Global Repertoire Database HQ to be based in London and Berlin

The Global Repertoire Database (GRD) -- a cross-industry initiative to deliver a global one-stop-shop for the cataloging of music ownership rights -- is to set-up its international headquarters in London with its operations center based in Berlin, the organization has confirmed.

The London office is scheduled to open later this year and will house corporate functions and business development capabilities. The Berlin operations center will provide registrations and data processing facilities.  

As previously reported, the formation of a Global Repertoire Database is designed to remove the sizable costs currently lost to duplication in data processing. And it should also provide, for the first time, a “single, comprehensive and authoritative representation of the authorship and control of music works worldwide.” Among its potential benefits is the creation of a more effective global infrastructure for music rights management, allowing for greater efficiency in licensing digital and other music services. The GRD also aims to reduce data management costs and working capital costs for creators and rights-holders.

The Deloitte-managed project is being driven by the GRD Working Group, which consists of representatives from 14 organizations spanning creators, publishing, collective management societies, digital music services and their trade associations, including iTunes, Google, Omnifone, Sony/ATV/EMI Music Publishing, Universal Music Publishing, Warner Chappell Music, as well as societies APRA (Australasia), GEMA (Germany), PRS for Music (UK) and SACEM (France), among others.

In total, 13 collective management societies are supporting the GRD project with funding, knowledge and access to their databases. These are: APRA (Australasia), ASCAP (U.S.), BMI (U.S.), BUMA (Netherlands), GEMA (Germany), PRS for Music (UK), STIM (Sweden), SACEM (France), SOCAN (Canada), SABAM (Belgium), SGAE (Spain), SIAE (Italy) and UBC (Brazil).

“The Global Repertoire Database is necessary for the effective functioning of the rights licensing, management and royalty payment systems of musical works in the 21st century,” said Kenth Muldin, chair of CISAC, the International Confederation of Societies of Authors and Composers, in a statement.

“A single, authoritative global view of music ownership in real time will mean that anyone wanting to set up a music service can do so more quickly – and that means more legal choice for music fans and consumers, and a more efficient way of identifying who should be paid royalties for the use of their music,” Muldin went on to say.

Jez Bell, CEO of music streaming service Rara.com added: “We believe this development is a major step forward for those of us who license music rights as part of our core businesses.”

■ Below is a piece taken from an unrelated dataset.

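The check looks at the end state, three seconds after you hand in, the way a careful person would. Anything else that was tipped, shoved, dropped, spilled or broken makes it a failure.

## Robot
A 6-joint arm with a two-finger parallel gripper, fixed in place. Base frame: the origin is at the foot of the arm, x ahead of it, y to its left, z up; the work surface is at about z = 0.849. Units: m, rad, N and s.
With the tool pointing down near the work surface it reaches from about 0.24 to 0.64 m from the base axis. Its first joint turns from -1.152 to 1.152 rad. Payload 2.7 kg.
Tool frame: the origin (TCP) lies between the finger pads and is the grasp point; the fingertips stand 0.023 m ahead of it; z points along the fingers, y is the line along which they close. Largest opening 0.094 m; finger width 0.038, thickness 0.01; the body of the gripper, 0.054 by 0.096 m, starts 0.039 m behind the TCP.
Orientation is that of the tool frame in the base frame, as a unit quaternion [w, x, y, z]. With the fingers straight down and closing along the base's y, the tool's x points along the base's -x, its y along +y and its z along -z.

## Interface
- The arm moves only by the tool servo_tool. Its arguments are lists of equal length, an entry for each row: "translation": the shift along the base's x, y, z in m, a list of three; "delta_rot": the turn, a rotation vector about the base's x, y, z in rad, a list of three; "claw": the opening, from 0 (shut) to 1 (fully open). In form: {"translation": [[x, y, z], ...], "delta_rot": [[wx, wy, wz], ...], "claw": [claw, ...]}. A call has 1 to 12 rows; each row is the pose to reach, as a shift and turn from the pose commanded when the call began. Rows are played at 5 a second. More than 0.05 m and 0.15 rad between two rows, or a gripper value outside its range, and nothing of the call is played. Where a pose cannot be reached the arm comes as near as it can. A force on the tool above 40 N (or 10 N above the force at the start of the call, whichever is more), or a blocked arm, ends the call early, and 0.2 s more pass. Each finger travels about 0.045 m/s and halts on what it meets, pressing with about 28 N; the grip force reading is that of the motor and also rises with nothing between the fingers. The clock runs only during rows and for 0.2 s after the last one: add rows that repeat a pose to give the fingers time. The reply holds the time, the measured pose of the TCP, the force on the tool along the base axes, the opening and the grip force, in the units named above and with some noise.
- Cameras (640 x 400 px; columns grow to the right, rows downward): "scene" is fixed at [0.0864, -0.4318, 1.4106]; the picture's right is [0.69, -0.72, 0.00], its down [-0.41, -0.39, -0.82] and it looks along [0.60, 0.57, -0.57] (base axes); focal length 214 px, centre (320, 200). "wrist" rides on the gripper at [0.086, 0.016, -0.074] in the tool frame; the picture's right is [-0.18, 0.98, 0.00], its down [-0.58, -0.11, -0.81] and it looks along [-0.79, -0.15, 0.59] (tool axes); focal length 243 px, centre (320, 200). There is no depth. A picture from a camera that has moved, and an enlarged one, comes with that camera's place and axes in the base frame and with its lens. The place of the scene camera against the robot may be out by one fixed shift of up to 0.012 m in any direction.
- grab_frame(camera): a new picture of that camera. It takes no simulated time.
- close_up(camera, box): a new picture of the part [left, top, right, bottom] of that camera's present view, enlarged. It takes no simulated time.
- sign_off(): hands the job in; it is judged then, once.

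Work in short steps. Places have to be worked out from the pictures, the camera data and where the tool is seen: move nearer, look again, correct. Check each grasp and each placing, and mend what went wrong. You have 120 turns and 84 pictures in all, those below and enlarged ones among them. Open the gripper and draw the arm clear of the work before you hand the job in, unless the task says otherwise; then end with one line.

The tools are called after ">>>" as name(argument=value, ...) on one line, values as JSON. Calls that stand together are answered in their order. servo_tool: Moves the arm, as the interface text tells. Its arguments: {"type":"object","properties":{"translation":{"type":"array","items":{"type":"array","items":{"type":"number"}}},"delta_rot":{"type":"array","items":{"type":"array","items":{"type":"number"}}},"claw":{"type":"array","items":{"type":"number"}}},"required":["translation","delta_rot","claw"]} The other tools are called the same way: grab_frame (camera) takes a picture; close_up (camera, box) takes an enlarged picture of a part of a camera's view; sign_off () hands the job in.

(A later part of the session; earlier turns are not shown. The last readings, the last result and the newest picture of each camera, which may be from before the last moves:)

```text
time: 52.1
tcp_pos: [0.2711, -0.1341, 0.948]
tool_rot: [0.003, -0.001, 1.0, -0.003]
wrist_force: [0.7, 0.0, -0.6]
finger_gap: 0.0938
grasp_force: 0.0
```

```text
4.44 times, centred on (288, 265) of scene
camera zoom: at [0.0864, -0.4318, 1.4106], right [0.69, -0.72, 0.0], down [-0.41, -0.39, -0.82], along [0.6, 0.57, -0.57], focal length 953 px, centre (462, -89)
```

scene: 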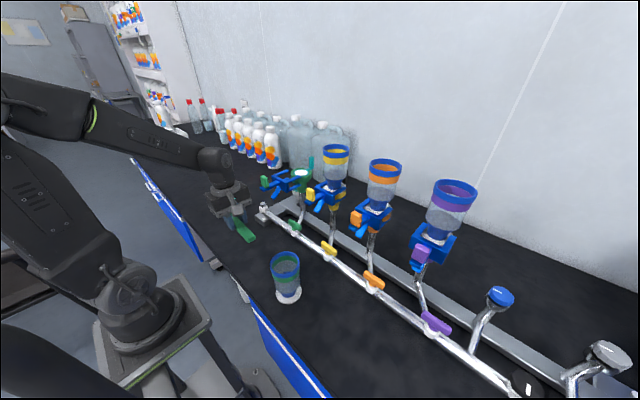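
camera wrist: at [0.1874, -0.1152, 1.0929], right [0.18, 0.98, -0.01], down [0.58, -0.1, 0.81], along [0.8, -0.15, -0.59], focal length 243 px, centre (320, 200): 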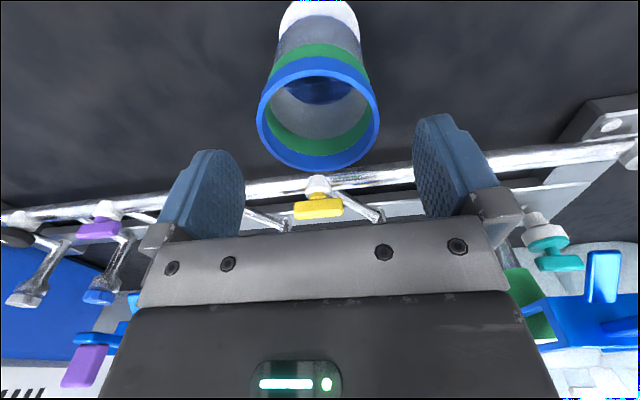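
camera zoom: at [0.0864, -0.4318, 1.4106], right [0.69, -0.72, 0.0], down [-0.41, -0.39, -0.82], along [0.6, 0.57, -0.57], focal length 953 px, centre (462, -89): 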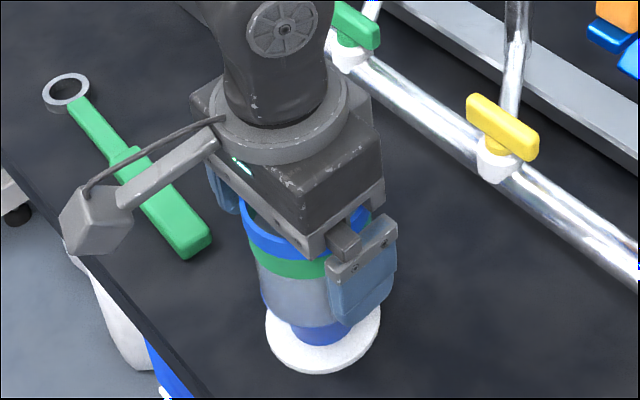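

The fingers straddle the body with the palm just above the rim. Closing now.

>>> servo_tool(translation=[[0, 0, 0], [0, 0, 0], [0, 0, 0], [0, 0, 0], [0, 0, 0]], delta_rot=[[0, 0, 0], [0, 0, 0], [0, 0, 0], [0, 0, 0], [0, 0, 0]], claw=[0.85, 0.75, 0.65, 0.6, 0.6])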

Bell, who is one of the three licensee representatives on the GRD Working Group alongside Google and Apple, continued: “Whilst we can’t expect the GRD to solve all of the licensing challenges that digital presents us with, a single database with global visibility of musical works ownership certainly gets us closer to a more user-friendly system and demonstrates very positively that the whole industry can work well together.”

Following today’s confirmation of GRD’s bases in London and Berlin, work commences on the next stage of the project’s roll-out -- building the technical systems and processes which will enable the building of a new database to interact with existing licensing and payment systems.